Required tasks:
1. Retype the section of the passage provided that opens with "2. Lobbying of" and closes with "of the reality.".
2. How does the passage provided go on? Write the next part.

Passage provided:
------------------------------------------------------------------------
Presently Governments
undertakes review of performance based on a five-point scale. This is essentially based on an archaic process
that has been by and large abandoned world-over, including in most progressive
government establishments, both in the developing countries and developed
nations as well.
The present process
of reviewing the Candidate's performance by Reviewing Officer is based on the
Reporting Officer's comments, and not on the basis of personal interaction or
interview with the Candidate. Further, it
is only a file transfer mechanism and there is no joint interaction between the
three officers. Fundamentally it must
be noted that the Reporting Officer who is mainly involved with Candidate whose
performance is being reviewed has absolutely no role in grading. This is a crucial gap as s/he is best suited
to evaluate the candidate having been interacting with him/her day in and day
out. Thus, to provide no power of
grading to this Reporting Officer gives rise to a variety of complex
problems. Some of them are listed
below:
1. Lack of Interaction
during Review: The Reviewing Officer who has the power to
grade operates in a vacuum, and has to rely either on the Reporting Officer's
entry in the CR or his/her own opinion formed based on hearsay. This would have been alright were the
Reviewing Officer closely interacting with the Candidate. However, it is not
clear if such interaction is taking place through regular personal meetings.
2. Lobbying of Better
Grading: In such a setup, there is tendency on part
of the candidates to please the Reviewing Officer and thus the Reporting
Officer could be sidelined, despite having the best knowledge on candidate's
performance. In cases of candidates who
would not resort to such questionable steps of influence, the possibility of
their review being attended to fairly will be marginal. Further, there is a major possibility of
unhealthy influences operating on the Reviewing Officer, and given the vacuous
situation in which s/he has to grade the candidate, it is very much possible
due to this systemic deficiency that the Grading is not necessarily reflective
of the reality.
------------------------------------------------------------------------
Data block:

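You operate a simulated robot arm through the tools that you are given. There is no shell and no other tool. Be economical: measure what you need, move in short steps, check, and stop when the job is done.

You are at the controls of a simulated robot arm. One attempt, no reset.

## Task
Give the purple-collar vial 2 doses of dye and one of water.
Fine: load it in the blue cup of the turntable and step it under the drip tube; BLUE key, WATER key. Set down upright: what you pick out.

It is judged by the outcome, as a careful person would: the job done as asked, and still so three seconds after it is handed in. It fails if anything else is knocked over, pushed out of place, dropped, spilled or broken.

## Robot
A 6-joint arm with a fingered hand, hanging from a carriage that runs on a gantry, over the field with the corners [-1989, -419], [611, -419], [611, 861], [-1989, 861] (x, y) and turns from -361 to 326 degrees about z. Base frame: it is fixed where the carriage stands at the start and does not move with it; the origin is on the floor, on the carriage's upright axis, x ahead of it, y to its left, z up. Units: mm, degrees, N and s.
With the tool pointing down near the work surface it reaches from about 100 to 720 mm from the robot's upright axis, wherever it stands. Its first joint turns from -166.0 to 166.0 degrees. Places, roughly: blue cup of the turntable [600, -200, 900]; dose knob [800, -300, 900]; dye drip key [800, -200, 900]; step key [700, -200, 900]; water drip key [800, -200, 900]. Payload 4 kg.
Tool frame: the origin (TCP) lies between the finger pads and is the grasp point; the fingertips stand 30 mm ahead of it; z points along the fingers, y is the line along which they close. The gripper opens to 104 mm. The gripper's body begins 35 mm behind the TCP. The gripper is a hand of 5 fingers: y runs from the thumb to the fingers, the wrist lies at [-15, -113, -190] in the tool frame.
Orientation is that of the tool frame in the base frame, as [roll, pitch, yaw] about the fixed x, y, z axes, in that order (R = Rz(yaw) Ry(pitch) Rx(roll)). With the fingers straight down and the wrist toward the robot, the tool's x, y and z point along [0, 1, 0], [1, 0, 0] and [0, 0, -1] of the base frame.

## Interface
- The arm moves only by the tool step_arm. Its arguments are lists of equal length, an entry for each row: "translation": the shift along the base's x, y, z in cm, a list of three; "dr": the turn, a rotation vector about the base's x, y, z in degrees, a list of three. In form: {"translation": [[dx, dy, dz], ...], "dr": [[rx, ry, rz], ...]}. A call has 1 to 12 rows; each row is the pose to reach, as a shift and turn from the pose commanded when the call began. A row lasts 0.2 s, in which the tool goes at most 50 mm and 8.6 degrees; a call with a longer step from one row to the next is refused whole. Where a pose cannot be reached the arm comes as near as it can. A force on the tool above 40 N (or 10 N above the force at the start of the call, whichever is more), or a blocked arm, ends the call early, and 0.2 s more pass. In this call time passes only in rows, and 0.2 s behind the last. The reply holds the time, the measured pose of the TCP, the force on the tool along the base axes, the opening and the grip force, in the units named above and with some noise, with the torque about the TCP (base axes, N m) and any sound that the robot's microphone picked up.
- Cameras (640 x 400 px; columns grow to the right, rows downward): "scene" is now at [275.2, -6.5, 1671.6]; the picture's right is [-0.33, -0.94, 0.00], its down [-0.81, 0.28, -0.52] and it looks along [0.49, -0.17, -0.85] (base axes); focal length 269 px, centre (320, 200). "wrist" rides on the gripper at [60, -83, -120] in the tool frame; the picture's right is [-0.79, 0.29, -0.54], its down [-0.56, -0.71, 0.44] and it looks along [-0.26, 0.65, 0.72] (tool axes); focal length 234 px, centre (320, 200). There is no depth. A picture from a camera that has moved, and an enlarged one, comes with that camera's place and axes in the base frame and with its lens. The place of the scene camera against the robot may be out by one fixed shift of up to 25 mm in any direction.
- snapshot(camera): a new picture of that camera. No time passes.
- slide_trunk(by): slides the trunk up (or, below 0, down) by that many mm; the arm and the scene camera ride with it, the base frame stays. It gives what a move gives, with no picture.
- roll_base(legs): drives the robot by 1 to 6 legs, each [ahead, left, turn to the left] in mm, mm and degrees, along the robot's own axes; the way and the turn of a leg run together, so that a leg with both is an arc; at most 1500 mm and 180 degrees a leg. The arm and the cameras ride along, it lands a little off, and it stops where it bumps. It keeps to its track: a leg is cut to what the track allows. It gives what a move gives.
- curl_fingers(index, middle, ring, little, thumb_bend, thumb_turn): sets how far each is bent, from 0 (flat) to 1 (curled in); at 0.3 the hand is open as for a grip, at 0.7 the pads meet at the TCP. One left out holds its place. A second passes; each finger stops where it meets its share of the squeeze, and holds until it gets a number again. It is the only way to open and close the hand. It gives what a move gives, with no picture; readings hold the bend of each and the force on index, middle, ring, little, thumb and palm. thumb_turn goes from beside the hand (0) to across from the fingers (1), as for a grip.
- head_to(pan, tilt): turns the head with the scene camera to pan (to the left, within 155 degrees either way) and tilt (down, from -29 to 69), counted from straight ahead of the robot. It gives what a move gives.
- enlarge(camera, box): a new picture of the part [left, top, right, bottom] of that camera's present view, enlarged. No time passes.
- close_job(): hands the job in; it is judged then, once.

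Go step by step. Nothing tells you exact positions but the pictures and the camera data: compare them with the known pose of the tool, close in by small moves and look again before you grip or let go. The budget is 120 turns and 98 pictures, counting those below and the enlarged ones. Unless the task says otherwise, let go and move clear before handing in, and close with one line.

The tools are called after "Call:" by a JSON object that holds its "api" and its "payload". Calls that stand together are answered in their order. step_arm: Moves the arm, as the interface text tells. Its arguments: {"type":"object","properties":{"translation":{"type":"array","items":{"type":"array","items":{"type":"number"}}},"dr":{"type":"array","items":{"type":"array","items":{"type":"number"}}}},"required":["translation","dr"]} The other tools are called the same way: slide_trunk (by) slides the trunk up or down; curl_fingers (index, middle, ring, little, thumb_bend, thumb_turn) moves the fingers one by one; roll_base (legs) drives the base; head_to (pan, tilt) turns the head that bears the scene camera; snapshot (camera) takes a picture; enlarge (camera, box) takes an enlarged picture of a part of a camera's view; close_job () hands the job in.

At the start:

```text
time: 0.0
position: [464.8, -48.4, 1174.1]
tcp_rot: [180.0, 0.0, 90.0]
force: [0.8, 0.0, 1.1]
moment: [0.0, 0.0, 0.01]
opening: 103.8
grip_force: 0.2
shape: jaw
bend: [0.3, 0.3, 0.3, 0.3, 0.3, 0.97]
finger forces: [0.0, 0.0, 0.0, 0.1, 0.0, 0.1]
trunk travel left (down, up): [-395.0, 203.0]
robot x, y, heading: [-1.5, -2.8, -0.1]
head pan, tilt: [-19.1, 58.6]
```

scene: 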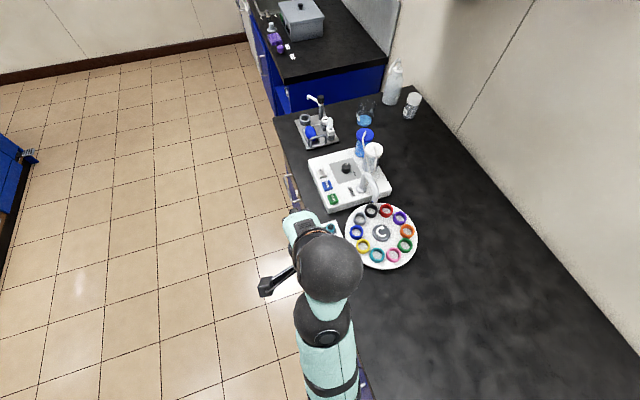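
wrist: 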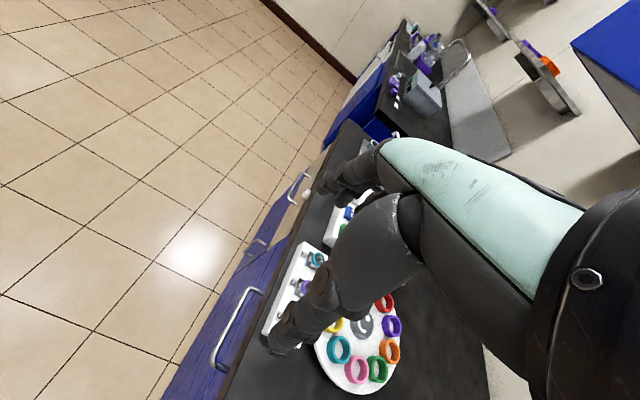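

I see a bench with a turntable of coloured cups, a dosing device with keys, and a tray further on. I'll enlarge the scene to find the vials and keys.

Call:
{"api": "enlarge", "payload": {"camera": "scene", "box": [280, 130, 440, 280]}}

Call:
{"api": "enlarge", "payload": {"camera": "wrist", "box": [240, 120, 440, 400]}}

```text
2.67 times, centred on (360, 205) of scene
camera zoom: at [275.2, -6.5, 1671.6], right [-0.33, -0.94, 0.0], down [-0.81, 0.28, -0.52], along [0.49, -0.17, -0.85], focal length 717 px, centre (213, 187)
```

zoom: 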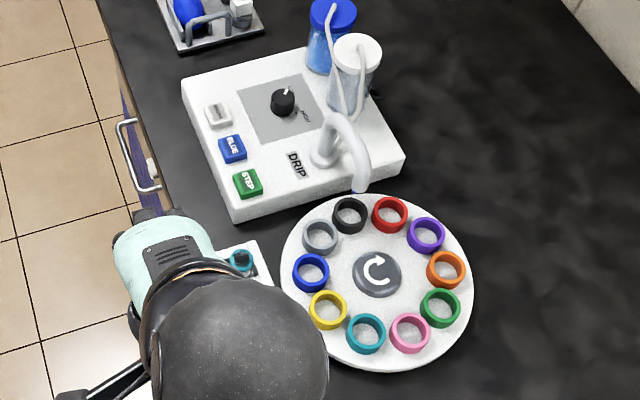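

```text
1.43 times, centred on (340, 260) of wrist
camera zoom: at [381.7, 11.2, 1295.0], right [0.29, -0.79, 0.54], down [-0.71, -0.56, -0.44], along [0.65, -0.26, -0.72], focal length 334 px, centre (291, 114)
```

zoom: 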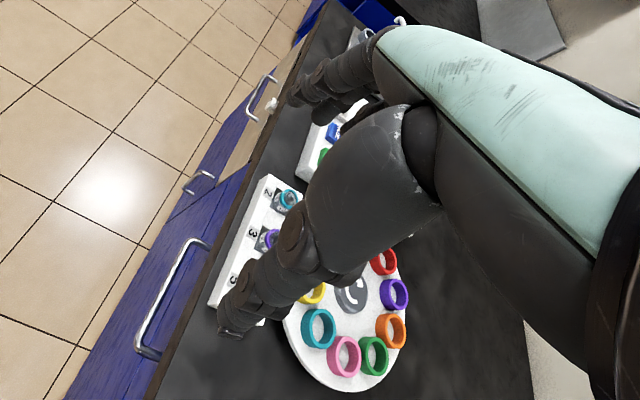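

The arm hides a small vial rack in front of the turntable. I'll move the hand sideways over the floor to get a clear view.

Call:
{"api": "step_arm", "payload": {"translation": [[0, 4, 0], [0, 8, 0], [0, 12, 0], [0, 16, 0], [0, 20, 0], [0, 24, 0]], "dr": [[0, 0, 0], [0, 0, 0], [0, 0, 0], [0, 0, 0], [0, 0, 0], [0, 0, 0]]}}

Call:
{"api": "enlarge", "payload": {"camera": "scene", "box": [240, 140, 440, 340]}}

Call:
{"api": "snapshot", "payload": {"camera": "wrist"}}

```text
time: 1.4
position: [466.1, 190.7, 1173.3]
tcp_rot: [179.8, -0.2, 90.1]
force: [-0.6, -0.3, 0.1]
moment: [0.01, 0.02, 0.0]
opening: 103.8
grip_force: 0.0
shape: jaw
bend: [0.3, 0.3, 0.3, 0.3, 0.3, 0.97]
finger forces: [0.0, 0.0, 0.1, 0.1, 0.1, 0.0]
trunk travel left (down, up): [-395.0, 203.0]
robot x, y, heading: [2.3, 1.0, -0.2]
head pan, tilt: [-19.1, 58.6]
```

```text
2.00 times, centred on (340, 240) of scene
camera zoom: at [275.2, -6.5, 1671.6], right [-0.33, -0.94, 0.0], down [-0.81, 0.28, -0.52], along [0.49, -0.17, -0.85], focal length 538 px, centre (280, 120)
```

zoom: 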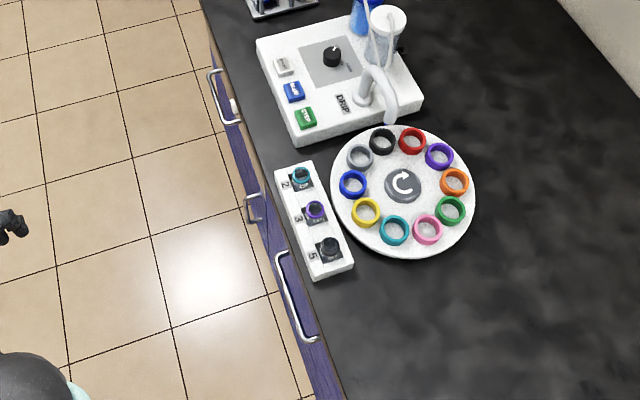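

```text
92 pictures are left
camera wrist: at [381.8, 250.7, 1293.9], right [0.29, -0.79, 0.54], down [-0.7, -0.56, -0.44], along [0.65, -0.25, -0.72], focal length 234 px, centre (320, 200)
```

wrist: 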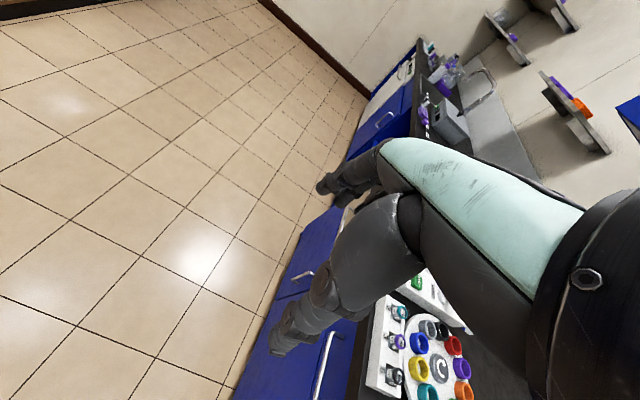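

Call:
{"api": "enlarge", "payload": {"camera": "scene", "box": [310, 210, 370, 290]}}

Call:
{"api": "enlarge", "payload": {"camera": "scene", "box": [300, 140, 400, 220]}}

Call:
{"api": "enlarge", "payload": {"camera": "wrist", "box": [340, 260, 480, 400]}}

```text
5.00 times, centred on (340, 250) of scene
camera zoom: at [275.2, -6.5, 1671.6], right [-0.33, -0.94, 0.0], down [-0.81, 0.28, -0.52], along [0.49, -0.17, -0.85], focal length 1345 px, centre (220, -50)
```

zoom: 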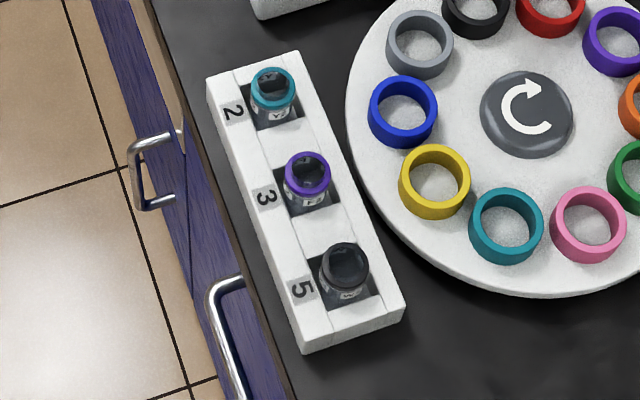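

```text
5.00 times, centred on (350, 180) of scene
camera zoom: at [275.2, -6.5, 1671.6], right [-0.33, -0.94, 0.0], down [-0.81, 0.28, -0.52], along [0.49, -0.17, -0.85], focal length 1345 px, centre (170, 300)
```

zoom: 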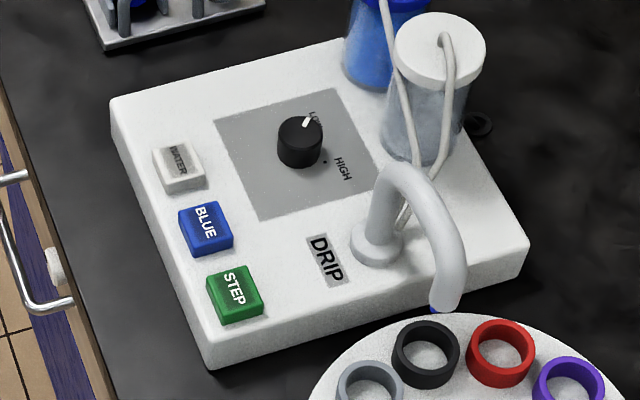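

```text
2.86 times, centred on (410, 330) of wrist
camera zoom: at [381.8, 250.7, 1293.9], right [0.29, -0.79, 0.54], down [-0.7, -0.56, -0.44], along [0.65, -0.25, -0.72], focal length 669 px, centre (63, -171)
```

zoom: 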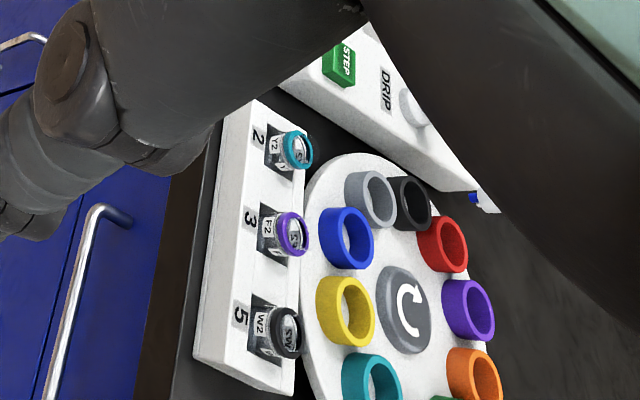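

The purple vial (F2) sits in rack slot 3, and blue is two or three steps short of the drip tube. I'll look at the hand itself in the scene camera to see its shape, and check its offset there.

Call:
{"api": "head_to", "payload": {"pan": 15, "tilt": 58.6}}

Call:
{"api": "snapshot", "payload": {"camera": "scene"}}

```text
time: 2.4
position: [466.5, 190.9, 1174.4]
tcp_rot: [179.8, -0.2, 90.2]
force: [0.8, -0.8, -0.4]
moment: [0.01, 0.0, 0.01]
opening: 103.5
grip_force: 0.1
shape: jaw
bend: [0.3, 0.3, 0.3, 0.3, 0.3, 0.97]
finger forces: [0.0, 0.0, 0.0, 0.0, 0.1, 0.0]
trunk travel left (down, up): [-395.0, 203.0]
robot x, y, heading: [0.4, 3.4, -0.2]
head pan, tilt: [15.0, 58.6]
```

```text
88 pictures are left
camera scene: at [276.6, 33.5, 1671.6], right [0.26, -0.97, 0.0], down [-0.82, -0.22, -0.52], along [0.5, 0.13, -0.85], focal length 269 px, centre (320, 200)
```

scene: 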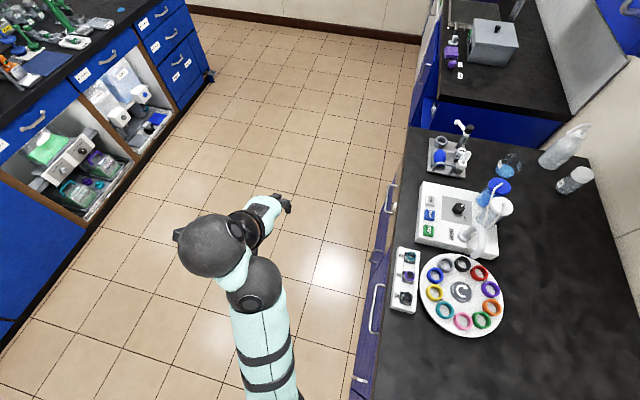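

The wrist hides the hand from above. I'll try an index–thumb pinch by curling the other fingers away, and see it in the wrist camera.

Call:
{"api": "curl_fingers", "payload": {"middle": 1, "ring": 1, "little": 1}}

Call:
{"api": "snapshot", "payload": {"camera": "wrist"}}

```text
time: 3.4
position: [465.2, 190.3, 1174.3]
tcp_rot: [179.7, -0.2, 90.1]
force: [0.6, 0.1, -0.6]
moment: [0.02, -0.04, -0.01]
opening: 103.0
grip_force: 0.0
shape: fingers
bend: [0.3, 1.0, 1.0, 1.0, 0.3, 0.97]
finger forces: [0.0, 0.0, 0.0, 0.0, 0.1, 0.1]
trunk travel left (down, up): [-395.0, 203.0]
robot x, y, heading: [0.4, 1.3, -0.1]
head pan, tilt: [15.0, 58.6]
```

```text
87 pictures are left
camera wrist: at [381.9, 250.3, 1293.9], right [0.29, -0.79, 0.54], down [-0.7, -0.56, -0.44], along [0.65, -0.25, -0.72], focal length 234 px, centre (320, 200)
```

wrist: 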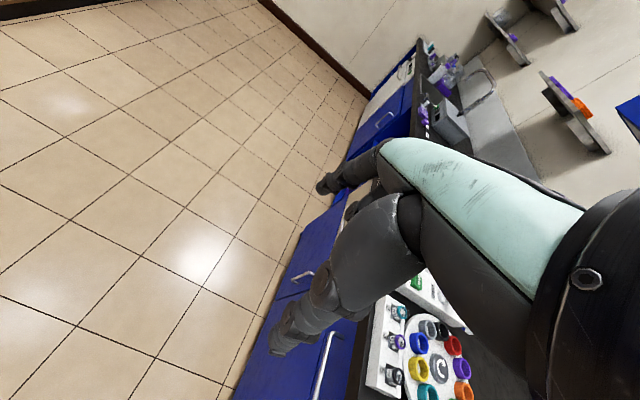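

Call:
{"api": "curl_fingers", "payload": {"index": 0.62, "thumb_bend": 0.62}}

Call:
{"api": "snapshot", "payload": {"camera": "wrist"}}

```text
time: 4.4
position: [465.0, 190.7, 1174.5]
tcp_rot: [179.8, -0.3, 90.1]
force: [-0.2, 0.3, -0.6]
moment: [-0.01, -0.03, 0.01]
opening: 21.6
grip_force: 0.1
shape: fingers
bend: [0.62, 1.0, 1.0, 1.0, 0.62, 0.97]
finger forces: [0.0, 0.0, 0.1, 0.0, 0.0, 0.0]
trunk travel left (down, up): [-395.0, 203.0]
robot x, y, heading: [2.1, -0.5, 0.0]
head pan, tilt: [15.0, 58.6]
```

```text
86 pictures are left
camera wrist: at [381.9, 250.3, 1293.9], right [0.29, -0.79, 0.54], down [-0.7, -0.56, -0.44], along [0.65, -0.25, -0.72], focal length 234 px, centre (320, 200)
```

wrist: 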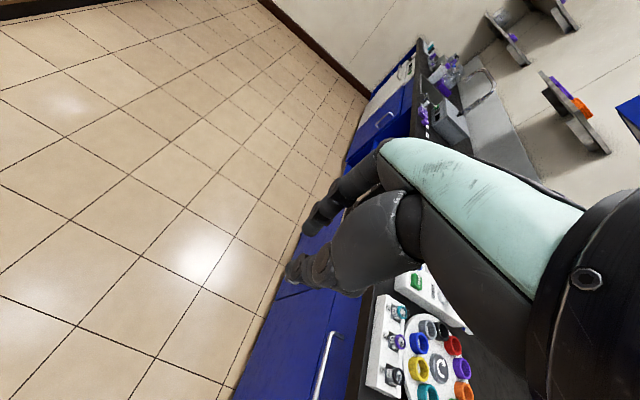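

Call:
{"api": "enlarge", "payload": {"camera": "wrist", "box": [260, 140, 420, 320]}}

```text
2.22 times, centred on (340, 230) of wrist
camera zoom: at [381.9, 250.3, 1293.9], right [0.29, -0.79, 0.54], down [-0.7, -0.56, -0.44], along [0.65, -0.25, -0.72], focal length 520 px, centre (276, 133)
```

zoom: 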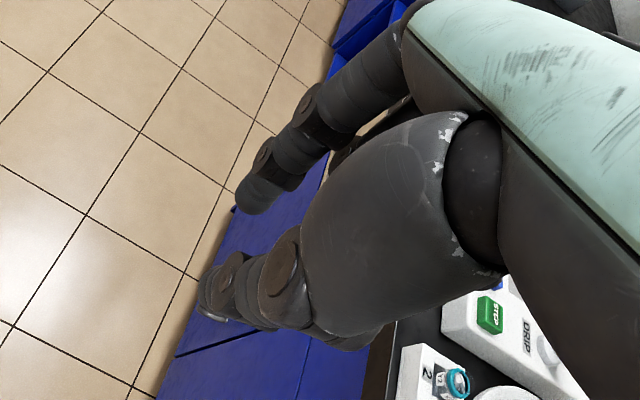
------------------------------------------------------------------------
Responses in order:
1.
2. Lobbying of Better
Grading: In such a setup, there is tendency on part
of the candidates to please the Reviewing Officer and thus the Reporting
Officer could be sidelined, despite having the best knowledge on candidate's
performance. In cases of candidates who
would not resort to such questionable steps of influence, the possibility of
their review being attended to fairly will be marginal. Further, there is a major possibility of
unhealthy influences operating on the Reviewing Officer, and given the vacuous
situation in which s/he has to grade the candidate, it is very much possible
due to this systemic deficiency that the Grading is not necessarily reflective
of the reality.

2.
3. Inter-cadre
inconsistencies: There has also been a convention in the
Ministry that Reviewing Officer has normally been from the Civil Services. There could be the possibility of the
Reviewing Officer being biased by inter-cadre disagreements leading to
inconsistencies in evaluation and reviews.
Thereby leading to a most unhealthy process that destroys administrative
discipline, develops cynicism and brings down the morale of the officers. A combination of these factors work to
inhibit the possibility of high levels of performances from officers.
4. Technical Competence
Review: There is very poor review of technical
competence of Candidates. Considering
that all Secretary level positions have been occupied from the Civil Services
(including Indian Administrative Service, Indian Postal Service, Indian Railway
Traffic Service, Indian Railway Accounting Service, Indian Audit Accounting
Service and Indian Revenue Service), the system of reviewing performance of
Technical Staff of the MoEF is thus left to Reviewing Officers who have no
qualifications for the same.
Apparently, civil service officers enter into the Ministry on the basis
of having had a background in science/engineering in their basic education. Certainly such knowledge basis, that has
over years become dated, must not form the basis for reviewing technical skills
in the apex body of the Government of India dealing with environment and forest
issues. In a country where industrial
operations are increasingly complex, industrial disasters frequent, and natural
disasters rampant, high technical skills are an essential prerequisite. It is only when technical officers are
reviewed by technically competent people, even if exterior, that the Ministry
will be able to guage whether it has the wherewithal to deal with the complex
task of monitoring, regulating and mitigating environmental pollution or
avoiding damage altogether. It may be
worthwhile to examine the possibility of establishing clear standards verifying
the technical and scientific competence growth areas of the candidate.
5. Poor Documentation: The Proforma for documenting performance
requires overhaul as it does not provide the scope or capacity for
comprehensive evaluation of the candidate.
It is merely a technical fix that is presently in place, and enables
quick entries lacking depth of review.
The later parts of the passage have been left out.